There are other people, who can fill his shoes, but they are not good strikers as Besigye, but what do we do?  We have to work hard as opposition to get there, but also we should understand that he has been frustrated, he has been winning elections, but things don't work out.  It is not very easy to get someone who can fill his shoes.

Francis Gonahasa FDC, Kabweri County

The problem we have in Uganda is Politic depends entirely on people. It is what is happening in NRM with Museveni.  People knew that when Obote dies, it will be the end of Uganda Peoples' Congress (UPC) and indeed, it is what happened. There is an impression that there is no opposition or FDC after Besigye, it is not true, there is life after Besigye, it is an opportunity for other leaders in the party to take on. 

He has played his part and I hope he doesn't wake up one day and say, you people are doing it badly, let me come back. We should stop this nonsense of saying that Besigye is everything, men are born and die.

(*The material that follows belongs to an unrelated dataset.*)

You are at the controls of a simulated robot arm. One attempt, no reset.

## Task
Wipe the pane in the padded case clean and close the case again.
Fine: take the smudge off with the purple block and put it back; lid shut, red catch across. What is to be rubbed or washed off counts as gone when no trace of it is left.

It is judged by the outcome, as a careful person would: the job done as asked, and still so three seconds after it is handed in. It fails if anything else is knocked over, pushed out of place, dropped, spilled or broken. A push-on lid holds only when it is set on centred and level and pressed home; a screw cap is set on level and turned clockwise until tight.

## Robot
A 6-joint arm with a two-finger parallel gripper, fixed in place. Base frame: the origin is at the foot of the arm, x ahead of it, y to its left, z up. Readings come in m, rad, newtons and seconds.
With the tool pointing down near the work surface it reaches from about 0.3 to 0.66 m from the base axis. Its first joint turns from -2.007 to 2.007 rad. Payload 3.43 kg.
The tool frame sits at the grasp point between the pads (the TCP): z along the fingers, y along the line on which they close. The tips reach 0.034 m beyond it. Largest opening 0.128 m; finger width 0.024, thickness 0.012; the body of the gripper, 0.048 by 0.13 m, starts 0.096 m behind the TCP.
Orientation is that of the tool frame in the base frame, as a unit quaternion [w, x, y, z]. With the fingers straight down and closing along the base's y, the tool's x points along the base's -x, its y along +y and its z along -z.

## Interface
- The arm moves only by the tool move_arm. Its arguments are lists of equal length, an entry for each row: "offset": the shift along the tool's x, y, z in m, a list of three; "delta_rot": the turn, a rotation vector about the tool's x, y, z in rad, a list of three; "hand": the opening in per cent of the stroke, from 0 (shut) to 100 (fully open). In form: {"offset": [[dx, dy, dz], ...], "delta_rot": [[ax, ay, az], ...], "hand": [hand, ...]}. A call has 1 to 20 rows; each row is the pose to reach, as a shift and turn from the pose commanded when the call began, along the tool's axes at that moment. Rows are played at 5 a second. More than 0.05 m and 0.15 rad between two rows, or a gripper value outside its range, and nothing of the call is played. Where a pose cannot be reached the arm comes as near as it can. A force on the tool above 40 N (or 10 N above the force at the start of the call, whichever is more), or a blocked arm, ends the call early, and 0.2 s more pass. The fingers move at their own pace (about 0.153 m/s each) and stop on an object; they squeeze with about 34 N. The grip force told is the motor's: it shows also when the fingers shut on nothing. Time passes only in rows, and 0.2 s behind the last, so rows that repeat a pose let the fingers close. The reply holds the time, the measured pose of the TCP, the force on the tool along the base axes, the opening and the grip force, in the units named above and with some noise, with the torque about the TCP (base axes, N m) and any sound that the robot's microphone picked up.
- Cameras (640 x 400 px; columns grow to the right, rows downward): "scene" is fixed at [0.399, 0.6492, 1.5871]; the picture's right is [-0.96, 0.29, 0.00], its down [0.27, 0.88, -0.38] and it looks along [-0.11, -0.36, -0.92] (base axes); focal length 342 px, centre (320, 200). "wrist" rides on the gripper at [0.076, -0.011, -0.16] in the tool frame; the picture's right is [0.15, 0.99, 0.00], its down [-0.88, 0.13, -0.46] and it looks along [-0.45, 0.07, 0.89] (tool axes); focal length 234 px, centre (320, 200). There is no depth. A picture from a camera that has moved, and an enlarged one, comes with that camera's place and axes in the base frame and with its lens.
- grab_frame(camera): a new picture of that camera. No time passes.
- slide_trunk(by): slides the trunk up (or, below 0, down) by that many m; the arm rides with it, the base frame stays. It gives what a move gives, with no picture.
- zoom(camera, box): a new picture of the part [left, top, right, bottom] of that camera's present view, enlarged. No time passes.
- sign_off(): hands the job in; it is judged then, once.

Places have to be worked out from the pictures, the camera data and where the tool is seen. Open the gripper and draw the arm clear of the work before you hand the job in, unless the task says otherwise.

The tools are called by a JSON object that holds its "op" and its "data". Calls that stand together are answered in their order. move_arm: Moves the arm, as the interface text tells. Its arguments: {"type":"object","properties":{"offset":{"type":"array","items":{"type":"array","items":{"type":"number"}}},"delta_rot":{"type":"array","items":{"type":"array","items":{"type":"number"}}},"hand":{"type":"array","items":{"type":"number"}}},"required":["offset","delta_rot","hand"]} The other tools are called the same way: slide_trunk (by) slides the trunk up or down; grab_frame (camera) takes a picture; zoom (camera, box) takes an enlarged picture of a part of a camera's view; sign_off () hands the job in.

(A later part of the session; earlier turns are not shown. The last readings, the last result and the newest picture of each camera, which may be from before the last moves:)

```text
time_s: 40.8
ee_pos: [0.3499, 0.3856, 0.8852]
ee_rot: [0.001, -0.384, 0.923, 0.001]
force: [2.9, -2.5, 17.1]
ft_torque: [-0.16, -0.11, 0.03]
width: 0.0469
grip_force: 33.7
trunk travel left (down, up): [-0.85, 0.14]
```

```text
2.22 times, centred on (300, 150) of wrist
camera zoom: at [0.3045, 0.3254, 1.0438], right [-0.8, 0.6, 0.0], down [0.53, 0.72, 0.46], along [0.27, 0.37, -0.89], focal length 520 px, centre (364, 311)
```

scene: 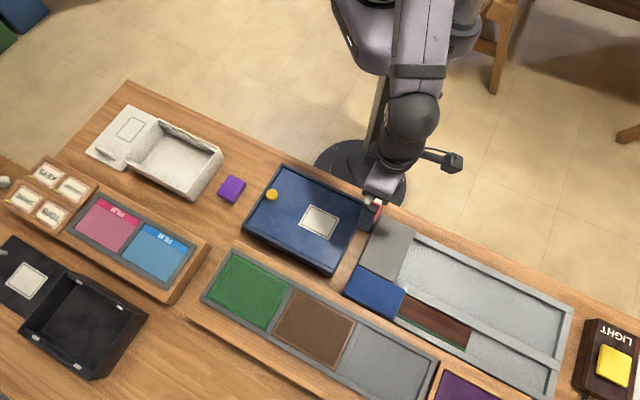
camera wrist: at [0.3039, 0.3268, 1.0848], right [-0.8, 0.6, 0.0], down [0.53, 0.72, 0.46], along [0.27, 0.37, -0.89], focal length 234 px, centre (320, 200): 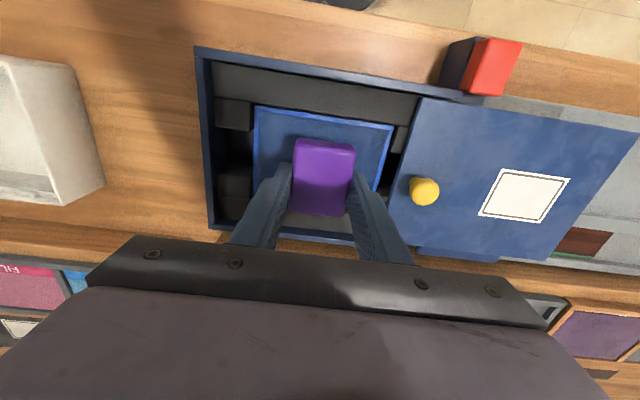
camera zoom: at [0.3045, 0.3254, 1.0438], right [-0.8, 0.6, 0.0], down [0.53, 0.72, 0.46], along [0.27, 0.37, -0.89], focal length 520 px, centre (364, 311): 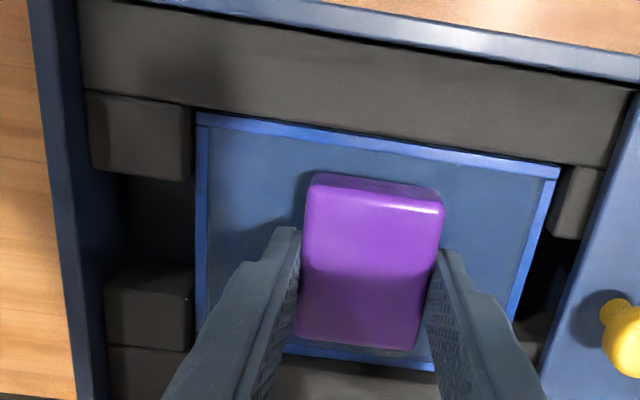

We should look at other people when individuals are hyped, they become everything.

Franca Akello FDC, (Woman MP Agago district)

Ugandans should appreciate that we are under a multi-party system of governance; Opposition is not about personalities any Ugandan of sound mind can contest in any position and be eligible to serve. 

Some Ugandans think that when Besigye is not on the ballot, the opposition is finished, no this is not true, we must build trust in any Ugandan who presents him or herself, without having prejudgment, until we do so, we are not going to go anywhere.

However, we should commend Besigye for the kind of resilience he has exhibited, all the torture he went through, the tear-gassing, the rebuke, the abuses of rights here and there, I don't know how many times he has been dragged to court so of course, as a human being someone degenerates in terms of physical fitness having gone through what he has gone through.

Ugandans should appreciate for someone to go through all this for the last 20 years, his opting out I appreciate because physically he has struggled so much.